Newsboys are another class of army followers that make it pay. The craft will understand this when I inform them that one newsboy frequently sells a hundred papers per diem, at a clear gain of from five to six dollars. Papers, though received here only the fifth day after publication, sell at ten cents apiece, good, bad, or indifferent.


We are preparing to "make a garden." An officer has been sent to procure a large supply of garden seeds. It is intended to have the large number of women and children of the contraband species of this place, make themselves useful by raising vegetables for the use of the garrison, as well as for themselves. This is an excellent move, as the want of a proper supply of vegetables, especially as anti-scorbutics, is severely felt here in the summer. There will be no difficulty in finding enough land to employ them all.
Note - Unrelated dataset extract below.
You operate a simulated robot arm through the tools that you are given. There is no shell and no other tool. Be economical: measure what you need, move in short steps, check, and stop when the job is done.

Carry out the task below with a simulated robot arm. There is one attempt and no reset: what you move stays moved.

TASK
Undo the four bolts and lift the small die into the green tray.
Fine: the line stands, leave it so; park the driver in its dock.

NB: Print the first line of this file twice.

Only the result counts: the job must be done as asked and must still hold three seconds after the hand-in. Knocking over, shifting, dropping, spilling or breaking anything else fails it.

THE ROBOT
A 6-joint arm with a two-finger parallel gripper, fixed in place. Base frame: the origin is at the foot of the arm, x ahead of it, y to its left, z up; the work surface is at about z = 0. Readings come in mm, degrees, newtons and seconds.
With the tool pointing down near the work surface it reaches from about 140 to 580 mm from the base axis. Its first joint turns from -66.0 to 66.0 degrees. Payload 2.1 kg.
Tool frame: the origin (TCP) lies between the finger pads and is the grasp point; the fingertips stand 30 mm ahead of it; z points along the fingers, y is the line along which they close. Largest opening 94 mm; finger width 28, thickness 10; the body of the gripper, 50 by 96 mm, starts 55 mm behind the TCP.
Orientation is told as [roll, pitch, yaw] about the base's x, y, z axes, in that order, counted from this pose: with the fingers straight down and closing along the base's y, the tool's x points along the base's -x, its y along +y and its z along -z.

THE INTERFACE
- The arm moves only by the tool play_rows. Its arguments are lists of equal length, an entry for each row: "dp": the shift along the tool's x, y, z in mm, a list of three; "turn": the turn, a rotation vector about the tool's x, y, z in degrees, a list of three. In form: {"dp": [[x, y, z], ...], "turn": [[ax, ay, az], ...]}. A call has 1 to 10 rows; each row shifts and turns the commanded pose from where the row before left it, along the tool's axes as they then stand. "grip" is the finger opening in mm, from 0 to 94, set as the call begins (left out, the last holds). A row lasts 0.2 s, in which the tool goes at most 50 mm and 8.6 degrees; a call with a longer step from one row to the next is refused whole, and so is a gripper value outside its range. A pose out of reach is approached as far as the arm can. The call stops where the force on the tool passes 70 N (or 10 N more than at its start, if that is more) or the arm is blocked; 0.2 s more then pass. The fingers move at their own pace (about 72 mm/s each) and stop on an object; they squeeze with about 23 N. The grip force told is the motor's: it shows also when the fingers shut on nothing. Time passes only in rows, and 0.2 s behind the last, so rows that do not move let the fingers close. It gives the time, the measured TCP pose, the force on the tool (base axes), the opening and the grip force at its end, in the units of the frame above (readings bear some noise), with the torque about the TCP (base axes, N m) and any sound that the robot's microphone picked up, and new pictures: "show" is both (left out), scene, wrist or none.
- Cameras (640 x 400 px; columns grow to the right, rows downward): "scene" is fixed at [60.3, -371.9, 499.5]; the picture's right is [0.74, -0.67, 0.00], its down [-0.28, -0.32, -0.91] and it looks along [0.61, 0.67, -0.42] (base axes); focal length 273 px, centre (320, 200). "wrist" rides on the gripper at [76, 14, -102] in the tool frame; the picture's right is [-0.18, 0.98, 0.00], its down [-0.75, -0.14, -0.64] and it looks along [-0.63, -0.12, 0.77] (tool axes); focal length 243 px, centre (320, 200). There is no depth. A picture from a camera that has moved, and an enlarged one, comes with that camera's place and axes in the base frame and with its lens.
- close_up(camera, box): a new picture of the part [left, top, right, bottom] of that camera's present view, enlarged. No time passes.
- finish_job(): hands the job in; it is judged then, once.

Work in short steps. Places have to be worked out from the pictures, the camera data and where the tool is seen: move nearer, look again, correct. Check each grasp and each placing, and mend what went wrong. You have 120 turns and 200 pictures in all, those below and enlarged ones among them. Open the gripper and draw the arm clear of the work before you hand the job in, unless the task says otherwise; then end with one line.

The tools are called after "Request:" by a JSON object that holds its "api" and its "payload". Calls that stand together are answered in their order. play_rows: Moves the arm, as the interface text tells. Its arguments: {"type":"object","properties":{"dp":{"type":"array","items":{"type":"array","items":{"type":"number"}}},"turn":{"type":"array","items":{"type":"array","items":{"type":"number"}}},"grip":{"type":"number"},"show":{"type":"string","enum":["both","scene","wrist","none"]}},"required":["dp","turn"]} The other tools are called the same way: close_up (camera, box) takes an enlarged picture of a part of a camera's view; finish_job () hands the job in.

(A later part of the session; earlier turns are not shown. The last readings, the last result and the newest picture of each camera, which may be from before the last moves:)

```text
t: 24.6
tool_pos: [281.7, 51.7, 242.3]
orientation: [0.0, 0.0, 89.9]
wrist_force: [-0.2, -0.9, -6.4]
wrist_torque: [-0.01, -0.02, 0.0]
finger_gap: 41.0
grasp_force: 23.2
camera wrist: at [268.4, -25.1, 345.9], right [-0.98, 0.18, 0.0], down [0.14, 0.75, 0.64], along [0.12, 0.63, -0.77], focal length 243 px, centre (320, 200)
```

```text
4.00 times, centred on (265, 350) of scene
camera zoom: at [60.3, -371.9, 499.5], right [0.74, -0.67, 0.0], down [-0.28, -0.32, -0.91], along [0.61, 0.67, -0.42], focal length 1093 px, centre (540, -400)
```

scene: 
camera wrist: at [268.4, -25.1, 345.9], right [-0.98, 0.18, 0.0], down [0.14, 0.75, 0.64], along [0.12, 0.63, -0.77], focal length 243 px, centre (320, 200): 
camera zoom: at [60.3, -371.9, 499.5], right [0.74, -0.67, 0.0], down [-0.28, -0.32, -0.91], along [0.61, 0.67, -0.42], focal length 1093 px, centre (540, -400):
Dissipation Among the Corinthians

Yes, though it may cause a laceration of the feelings of the tax-payers, and old Abe may shake his head disapprovingly, yet let it be known that in Corinth balls are gotten up, balls are attended, and dancing progresses night after night into the "wee sma' hours of morning." Much to the chagrin of those lovers of the Terpsichore, who, on returning to camp find themselves detailed for picket duty for the ensuing twenty-four hours. The latest and best ball of the season here occurred last Tuesday evening, being given under the direction of the military authorities, in commemoration of the Anniversary of the battle of Shiloh; it was well gotten up, and, together with the supper, passed off very pleasantly. Another military ball, under the auspices of the officers of the Ohio Brigade, is on the tapis, and promises to be a fine affair.

It is only by thus methodically annihilating time, that we can dispel the home thoughts which are ever crowding our minds, giving us the blues to such an extent as to make us feel decidedly uncomfortable.


[Comment by the editor of The Jewish Messenger] We are pleased to hear once more from our esteemed correspondent, and hope that we will favor us regularly with his excellent letters.